__EXTRACT PROVIDED__
#####

Hernandez v. State
Decision Date | 01 October 1999 |
Docket Number | No. 46S00-9702-CR-110.,46S00-9702-CR-110. |
Citation | 716 N.E.2d 948 |
Parties | Rosalio HERNANDEZ, Appellant (Defendant below), v. STATE of Indiana, Appellee (Plaintiff below). |
Court | Indiana Supreme Court |
Atley C. Price, William J. Nelson, Molly E. Palmer, Michigan City, IN, Attorneys for Appellant.
Jeffrey A. Modisett, Attorney General of Indiana, Suzann Weber Lupton, Deputy Attorney General, Indianapolis, IN, Attorneys for Appellee.
Defendant Rosalio Hernandez was convicted of Attempted Murder and found to be an habitual offender. He appeals, arguing that (1) the trial court committed reversible error in allowing the victim to remain seated at the prosecutor's table despite a valid separation of witnesses order, (2) exhibits establishing habitual offender status were not properly admitted, and (3) there was insufficient evidence to establish his habitual offender status. Finding to the contrary, we affirm Defendant's conviction and sentence enhancement as an habitual offender.

#####

__DATA SHOWN__
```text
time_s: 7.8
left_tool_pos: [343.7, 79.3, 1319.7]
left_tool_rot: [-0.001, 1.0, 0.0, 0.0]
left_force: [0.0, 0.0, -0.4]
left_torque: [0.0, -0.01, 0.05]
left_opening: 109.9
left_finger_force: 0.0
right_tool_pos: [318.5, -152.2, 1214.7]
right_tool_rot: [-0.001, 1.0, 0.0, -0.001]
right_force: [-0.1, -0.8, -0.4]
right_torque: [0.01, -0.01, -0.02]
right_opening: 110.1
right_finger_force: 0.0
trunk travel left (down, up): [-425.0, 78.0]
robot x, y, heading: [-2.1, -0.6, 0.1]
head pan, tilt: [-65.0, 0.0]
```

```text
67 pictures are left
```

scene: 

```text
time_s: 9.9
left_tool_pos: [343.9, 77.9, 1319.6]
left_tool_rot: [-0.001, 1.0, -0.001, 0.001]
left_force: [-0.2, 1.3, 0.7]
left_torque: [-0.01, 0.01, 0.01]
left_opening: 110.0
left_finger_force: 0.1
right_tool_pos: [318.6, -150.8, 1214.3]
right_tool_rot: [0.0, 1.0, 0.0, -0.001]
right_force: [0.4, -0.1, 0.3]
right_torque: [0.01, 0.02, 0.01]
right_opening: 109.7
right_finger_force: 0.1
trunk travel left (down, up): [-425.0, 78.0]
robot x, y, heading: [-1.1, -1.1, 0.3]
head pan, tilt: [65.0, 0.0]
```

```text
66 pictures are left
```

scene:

#####

__OBJECTIVE__
Produce the text that comes next in the extract provided.

__RESULT OF THE TASK__
We have jurisdiction over this direct appeal because the sentence for his single conviction exceeds fifty years. Ind. Const. art. VII, § 4; Ind. Appellate Rule 4(A)(7).
In 1989, Defendant had an altercation with a correctional officer employed at the prison where Defendant was housed. Over the course of the next few years, other minor incidents inside the prison would cause their relationship to further deteriorate. On March 23, 1994, Defendant attacked and repeatedly stabbed this same officer. At trial, the State was permitted, over Defendant's objection, to allow the officer, Herbert Wallace, to remain seated at counsel table during the trial as an essential witness to assist the prosecution. Wallace was the last State witness to testify. On October 4, 1996, Defendant was convicted of Attempted Murder,1 a Class A felony. Defendant does not challenge the evidence supporting this conviction, which included numerous eyewitness accounts of the attack.
During the second portion of the trial, the State introduced various exhibits through the testimony of an Indiana Department of Correction officer establishing Defendant's status as an habitual offender. Defendant's thirty-year sentence for attempted murder was enhanced an additional thirty years based on the jury's habitual offender finding.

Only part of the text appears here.